We wandered back to the city centre and to our hotel, to dry ourselves and hopefully avoid pneumonia. We rested and headed back out to see more of a city we were very quickly falling in love with.
We strolled down Rose Street, hoping to discover an appealing place to have a pre-dinner drink. We went for a pub called the Amber Rose, which had stairs spiraling down to the entrance. And to us, that indicated that it had to be a fairly classy place.
I ordered a Scottish whiskey because I had obviously been misinformed at some point in my life that I am a man. I tell you what’s not manly, and will not earn you any respect from the Scottish guys behind the bar, asking for diet coke as mixer.
“Do you want a straw too?” He remarked, ever so wittily.
I did want one, truth be told, but I knew he was poking fun at me. I’m a soft southern bastard who likes drinking diet coke through a straw and eating things that have avocado and goat’s cheese in it. I sternly declined. Jennie ordered an Amaretto and coke and nobody at the bar laughed at her. Modern-day double standards for you.
We drained our drinks and waded around puddles in Queen Street to step into Las Iguanas. Not particularly special, but good value and most importantly, half-priced cocktails. We ate a variety of tapas, drunk a myriad of alcoholic and fruit infused beverages and returned to our bed for the night.
As we walked back I felt an overwhelming sense of giddiness. Partly due to an over-consumption of rum, and partly because I was so gracious to be in such a beautiful and historic place, and I couldn’t wait to see what else it had to show me over the next few days.

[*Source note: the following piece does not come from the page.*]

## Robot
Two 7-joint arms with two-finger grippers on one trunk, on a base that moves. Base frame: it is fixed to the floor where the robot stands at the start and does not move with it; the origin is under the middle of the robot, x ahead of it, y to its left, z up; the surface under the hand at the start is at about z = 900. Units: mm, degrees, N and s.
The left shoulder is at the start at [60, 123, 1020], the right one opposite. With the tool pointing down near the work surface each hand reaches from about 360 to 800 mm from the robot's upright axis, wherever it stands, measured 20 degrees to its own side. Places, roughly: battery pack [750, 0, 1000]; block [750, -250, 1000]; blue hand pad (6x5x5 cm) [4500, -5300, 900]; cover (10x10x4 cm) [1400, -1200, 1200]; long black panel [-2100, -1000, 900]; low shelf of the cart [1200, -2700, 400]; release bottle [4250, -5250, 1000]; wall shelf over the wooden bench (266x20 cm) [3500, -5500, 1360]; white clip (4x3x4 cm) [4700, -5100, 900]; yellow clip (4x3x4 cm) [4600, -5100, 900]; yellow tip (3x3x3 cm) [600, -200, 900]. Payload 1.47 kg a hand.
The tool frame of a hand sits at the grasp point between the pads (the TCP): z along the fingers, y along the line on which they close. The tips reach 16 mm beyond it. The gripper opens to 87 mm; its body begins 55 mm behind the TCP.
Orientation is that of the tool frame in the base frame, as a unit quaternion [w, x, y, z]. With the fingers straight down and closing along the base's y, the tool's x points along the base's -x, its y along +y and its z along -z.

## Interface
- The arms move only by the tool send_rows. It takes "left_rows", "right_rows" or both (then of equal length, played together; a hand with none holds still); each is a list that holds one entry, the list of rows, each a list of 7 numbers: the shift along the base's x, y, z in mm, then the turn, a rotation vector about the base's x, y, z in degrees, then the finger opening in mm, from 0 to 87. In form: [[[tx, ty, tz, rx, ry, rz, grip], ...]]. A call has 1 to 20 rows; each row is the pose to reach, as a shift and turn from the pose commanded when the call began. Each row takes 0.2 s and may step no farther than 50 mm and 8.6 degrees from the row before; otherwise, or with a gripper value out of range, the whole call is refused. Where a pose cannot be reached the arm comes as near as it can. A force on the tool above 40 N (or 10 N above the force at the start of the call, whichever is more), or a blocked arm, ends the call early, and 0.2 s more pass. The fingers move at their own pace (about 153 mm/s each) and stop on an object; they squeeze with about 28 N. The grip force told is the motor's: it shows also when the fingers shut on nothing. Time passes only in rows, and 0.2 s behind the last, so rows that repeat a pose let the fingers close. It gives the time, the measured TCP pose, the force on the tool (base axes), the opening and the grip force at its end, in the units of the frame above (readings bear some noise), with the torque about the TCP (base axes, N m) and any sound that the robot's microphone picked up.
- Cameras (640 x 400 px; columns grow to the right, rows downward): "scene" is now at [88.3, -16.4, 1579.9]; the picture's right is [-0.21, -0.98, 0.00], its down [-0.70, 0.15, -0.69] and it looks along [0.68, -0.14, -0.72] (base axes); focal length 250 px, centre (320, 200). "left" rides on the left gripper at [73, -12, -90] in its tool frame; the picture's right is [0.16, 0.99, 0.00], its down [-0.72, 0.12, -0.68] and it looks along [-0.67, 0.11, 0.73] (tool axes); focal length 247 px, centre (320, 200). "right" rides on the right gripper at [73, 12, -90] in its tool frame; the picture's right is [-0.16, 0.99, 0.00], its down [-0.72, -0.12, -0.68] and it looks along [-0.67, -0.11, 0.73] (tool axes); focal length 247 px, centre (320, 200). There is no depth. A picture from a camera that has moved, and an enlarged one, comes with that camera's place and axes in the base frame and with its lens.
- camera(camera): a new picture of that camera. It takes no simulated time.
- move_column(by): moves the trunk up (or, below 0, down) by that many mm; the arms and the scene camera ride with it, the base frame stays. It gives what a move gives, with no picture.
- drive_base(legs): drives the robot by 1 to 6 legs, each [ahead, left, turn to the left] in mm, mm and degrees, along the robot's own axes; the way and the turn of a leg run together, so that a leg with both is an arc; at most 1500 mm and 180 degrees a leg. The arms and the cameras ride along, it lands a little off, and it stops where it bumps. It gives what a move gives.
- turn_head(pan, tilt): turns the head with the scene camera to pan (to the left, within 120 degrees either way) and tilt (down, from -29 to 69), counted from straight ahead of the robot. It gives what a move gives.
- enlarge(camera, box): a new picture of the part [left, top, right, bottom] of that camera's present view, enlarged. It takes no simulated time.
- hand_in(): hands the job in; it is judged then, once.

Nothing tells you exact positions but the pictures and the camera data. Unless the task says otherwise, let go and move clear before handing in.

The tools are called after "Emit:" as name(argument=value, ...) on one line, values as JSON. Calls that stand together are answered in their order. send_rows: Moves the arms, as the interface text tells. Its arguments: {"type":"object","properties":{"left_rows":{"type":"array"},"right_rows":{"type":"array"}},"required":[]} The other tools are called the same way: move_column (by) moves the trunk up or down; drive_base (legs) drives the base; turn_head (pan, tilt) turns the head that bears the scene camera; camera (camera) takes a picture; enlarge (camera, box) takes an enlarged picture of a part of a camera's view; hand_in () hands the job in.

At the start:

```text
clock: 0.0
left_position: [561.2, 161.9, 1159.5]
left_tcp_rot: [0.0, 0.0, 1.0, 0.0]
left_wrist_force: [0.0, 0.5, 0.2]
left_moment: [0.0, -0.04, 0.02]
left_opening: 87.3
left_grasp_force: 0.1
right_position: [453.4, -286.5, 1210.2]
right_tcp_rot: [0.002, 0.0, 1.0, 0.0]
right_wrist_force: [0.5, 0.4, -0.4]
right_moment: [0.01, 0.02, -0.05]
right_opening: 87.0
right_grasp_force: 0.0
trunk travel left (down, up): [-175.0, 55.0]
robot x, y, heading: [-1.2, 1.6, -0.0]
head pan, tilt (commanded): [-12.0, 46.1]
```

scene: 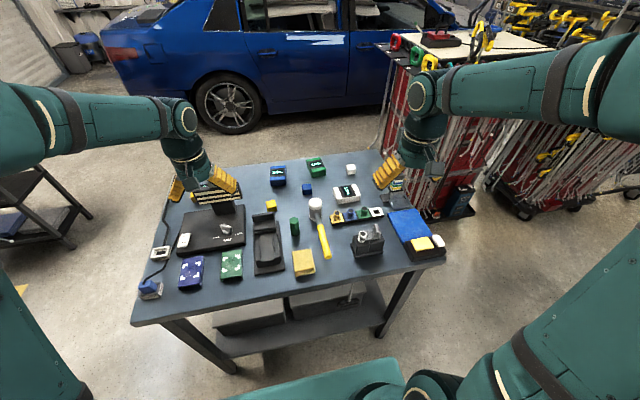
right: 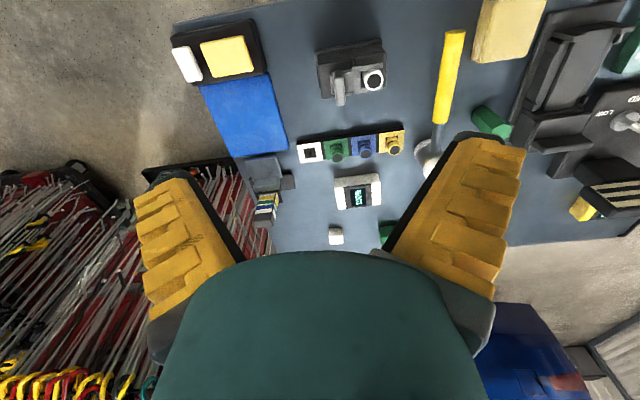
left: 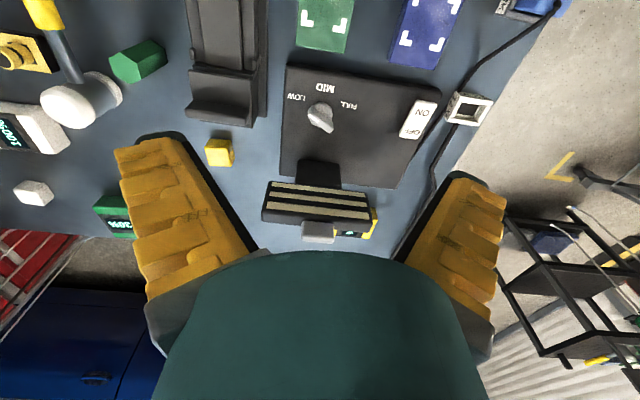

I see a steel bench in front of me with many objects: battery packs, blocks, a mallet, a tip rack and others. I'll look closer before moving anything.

The whole city has this irresistible charm. Each side-street wants you to wander down it, each restaurant says “try our food, it’s great”, each house seems to hold an interesting historical anecdote. And I wanted to try it all, I wanted to explore every street, try every dish and retell every story. I laid in bed that night and made a promise to myself that I would give haggis a chance.